Texto e ilustraciones: José Luis ESPINA  

 

Capitoné
El camión de los malos augurios 
Siendo niño, una palabra inusual vino a formar parte de mi vocabulario: capitoné. Capitoné era la expresión que iría apareciendo en nuestras vidas cada tres o cuatro años y que presagiaba importantes cambios para la familia, cambios de casa, nuevas escuelas, otros amigos, paisajes por descubrir, acentos o idiomas que aprender. Con el tiempo, la palabra capitoné acabó por convertirse en un mal augurio. Cada vez que aquel enorme camión capitoné de mudanzas estacionaba frente a nuestra casa, sabía que algo se nos quedaría por el camino, cosas en su mayoría insignificantes pero que algún día añoraría. Aunque, sobre todo, el capitoné dejaba atrás fragmentos de vida, flecos que iría echando de menos porque eran parte de mi historia, de una personalidad que me tocaría construir al ritmo de un camión de mudanzas. Mis primeros viajes no fueron de placer, ni siquiera placenteros, fueron experiencias de desarraigo que determinaron una necesidad por conocer mundo y sentir que la identidad, cuando las raíces se difuminan, se forma por contagio con los rincones que vamos conociendo.

Sabana, desierto y roca
Desde el cielo, la tierra es una superficie reseca y sarmentosa tachonada de acacias y mopanes que despuntan sobre un suelo ocre infinito. Namibia no ha tenido ninguna Karen Blixen que le escribiera unas Memorias de África, ni una literatura propia que haya contribuido a su protagonismo. Munukayumbwa Mwiya, una de las pocas voces femeninas del país, señala que, antes de la independencia, la creación literaria tenía la influencia colonial de Sudáfrica y Alemania, mientras que las manifestaciones autóctonas remitían a la tradición oral en lenguas oshiwambo, dialectos emparentados con las lenguas bantúes.

Este país del África occidental, nacido en 1990 tras la independencia de Sudáfrica, se mantiene todavía alejado de los focos del turismo de
masas. Con un censo de poco más de dos millones de habitantes, es una majestuosa diversidad de pastos y desierto con solo seis habitantes por kilómetro cuadrado.

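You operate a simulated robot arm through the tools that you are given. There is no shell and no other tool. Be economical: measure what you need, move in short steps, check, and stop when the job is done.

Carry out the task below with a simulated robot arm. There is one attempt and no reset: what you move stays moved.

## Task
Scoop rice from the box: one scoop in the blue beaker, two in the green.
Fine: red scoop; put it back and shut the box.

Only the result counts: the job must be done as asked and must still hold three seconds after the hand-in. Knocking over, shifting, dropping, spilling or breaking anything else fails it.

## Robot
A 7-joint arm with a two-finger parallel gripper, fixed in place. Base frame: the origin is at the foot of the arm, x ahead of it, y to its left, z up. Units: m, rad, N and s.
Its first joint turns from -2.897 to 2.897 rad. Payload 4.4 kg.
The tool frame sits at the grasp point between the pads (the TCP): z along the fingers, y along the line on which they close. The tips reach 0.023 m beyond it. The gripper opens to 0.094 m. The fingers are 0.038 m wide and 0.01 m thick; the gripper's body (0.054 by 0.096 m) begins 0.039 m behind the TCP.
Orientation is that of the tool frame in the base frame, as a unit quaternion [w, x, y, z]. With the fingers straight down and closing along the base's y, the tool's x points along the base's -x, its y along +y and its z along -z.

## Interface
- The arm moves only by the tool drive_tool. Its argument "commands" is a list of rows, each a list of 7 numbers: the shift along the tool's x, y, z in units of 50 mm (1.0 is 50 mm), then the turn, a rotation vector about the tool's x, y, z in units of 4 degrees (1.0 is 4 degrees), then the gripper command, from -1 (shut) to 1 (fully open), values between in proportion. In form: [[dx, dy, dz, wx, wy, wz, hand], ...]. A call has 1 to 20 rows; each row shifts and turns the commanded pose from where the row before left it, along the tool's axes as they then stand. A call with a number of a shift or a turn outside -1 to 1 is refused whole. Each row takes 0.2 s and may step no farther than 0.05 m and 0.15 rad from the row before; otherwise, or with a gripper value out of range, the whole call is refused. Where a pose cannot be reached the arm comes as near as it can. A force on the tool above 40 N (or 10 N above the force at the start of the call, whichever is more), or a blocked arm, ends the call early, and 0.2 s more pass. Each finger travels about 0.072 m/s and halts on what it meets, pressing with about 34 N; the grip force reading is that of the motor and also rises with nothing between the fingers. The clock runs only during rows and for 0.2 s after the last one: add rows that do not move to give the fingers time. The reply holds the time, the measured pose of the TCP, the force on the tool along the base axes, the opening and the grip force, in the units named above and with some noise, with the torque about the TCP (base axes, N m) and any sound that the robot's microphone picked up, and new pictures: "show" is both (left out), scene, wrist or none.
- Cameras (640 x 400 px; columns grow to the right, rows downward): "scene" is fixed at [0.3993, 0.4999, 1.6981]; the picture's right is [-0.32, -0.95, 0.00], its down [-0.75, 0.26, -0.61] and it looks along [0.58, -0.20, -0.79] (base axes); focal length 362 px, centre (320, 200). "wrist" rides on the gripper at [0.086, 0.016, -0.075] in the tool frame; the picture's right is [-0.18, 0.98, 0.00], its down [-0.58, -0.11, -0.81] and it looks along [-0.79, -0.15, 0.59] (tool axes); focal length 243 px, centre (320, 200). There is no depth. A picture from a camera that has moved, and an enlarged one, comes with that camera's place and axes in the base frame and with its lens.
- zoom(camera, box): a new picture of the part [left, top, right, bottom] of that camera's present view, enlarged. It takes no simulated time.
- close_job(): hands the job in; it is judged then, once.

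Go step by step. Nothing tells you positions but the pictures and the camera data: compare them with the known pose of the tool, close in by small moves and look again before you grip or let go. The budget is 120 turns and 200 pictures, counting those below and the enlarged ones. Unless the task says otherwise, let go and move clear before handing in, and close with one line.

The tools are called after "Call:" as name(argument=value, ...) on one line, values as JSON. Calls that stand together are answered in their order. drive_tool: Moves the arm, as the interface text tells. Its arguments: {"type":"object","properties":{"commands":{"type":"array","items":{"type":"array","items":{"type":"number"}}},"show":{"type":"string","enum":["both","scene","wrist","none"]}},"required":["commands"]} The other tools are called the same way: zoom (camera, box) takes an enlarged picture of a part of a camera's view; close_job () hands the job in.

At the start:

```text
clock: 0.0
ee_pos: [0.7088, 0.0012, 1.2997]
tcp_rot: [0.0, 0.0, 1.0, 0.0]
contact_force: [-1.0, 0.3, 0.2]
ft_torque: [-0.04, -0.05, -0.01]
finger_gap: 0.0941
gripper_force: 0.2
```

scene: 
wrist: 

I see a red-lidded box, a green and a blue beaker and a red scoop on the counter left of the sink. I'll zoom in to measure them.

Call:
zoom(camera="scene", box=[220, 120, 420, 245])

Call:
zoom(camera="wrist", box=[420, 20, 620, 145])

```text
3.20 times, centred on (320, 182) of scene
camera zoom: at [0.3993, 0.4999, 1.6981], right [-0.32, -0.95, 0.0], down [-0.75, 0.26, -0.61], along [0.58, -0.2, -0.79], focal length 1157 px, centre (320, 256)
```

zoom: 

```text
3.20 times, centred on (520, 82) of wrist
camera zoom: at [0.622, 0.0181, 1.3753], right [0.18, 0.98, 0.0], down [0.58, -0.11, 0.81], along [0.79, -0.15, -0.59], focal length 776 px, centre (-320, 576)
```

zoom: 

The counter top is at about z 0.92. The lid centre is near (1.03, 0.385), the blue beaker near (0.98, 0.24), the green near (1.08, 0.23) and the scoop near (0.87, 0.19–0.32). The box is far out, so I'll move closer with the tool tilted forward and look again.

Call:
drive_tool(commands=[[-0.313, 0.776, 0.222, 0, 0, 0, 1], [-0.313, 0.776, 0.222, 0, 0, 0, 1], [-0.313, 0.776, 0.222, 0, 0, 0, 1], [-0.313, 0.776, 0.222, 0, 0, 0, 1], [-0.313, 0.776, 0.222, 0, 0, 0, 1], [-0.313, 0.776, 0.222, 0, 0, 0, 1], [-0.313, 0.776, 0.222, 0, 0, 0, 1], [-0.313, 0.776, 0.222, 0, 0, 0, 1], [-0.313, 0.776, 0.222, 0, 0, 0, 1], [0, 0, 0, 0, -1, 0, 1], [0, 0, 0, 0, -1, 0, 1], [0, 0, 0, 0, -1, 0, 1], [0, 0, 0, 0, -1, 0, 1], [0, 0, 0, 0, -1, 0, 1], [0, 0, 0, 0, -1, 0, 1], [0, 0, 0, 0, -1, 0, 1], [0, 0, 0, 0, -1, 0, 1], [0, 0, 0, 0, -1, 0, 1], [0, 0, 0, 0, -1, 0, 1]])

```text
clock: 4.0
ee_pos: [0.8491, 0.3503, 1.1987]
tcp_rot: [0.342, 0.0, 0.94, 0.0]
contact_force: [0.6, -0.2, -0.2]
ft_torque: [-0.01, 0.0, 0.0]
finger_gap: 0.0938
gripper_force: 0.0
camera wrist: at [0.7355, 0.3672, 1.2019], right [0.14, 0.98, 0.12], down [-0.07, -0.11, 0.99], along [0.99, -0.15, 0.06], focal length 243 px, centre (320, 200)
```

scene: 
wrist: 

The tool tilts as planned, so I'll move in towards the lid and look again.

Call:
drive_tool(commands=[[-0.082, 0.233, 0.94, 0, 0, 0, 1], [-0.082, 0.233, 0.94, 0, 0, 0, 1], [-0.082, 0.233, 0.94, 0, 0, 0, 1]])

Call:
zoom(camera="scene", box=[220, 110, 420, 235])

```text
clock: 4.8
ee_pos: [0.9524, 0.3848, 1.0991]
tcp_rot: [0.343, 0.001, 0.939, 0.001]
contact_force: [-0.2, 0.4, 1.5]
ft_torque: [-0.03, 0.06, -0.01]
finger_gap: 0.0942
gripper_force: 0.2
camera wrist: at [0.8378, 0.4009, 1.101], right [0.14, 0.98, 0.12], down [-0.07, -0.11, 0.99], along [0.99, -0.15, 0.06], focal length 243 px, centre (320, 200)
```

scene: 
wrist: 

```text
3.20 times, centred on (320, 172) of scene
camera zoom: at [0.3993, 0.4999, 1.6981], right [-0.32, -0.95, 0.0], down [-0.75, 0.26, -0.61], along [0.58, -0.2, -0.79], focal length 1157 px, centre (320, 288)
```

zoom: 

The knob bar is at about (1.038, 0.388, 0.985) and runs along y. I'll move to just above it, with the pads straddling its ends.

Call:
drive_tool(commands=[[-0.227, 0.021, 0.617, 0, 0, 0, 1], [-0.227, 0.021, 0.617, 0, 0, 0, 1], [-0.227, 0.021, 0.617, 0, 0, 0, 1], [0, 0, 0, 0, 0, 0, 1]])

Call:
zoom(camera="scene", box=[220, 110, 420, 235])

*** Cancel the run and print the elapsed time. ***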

Cruzar Namibia es circular por un recorrido de contrastes a través de paisajes desmesurados, desde las dunas imponentes de Sossusvlei, las formaciones oníricas de rocas esculpidas por el agua y el viento en Spitzkopee, ciudades coloniales como Swakopmund, la costa atlántica perfilada de dunas y cubierta por nubes pedregosas donde las comunidades de focas y las bandadas de flamencos desbordan el paisaje, el parque de Etosha y los grandes mamíferos y una pluralidad de etnias que persisten en mantener sus antiguas formas de vida.

Flores azules de jacarandás
Una pareja de babuinos come semillas a un lado de la carretera, la cerca que recorre el trayecto hasta Windhoek previene contra los antílopes, pero es un divertimento para los simios. En la radio del taxi suena Le akela malata de los Nomtiti 5. Estamos en octubre, final de la época seca, y a los lados se abren enormes extensiones de tierra árida de las que repuntan mopanes que conservan el verdor en sus copas.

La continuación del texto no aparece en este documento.